───── Data shown ─────
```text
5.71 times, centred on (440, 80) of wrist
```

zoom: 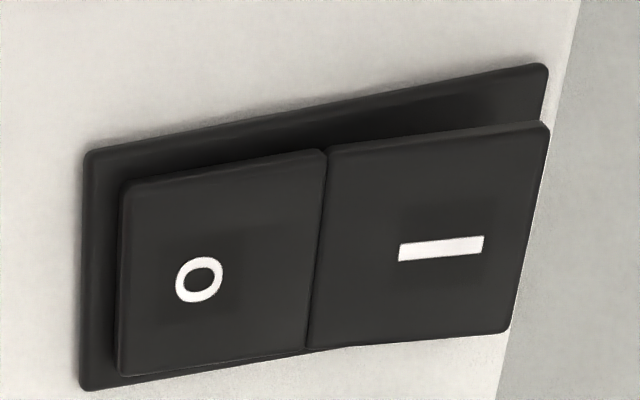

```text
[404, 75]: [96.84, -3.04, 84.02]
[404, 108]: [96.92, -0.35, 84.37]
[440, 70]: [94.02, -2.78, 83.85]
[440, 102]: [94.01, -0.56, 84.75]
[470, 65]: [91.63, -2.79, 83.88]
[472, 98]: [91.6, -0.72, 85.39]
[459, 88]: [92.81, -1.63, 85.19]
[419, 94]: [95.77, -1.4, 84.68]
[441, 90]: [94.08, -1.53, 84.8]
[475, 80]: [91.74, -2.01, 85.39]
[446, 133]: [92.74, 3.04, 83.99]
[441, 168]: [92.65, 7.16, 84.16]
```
─────
**Objective**
From the data above, write out everything exactly except the pictures.

**The reply**
```text
5.71 times, centred on (440, 80) of wrist
```

zoom: 

```text
[404, 75]: [96.84, -3.04, 84.02]
[404, 108]: [96.92, -0.35, 84.37]
[440, 70]: [94.02, -2.78, 83.85]
[440, 102]: [94.01, -0.56, 84.75]
[470, 65]: [91.63, -2.79, 83.88]
[472, 98]: [91.6, -0.72, 85.39]
[459, 88]: [92.81, -1.63, 85.19]
[419, 94]: [95.77, -1.4, 84.68]
[441, 90]: [94.08, -1.53, 84.8]
[475, 80]: [91.74, -2.01, 85.39]
[446, 133]: [92.74, 3.04, 83.99]
[441, 168]: [92.65, 7.16, 84.16]
```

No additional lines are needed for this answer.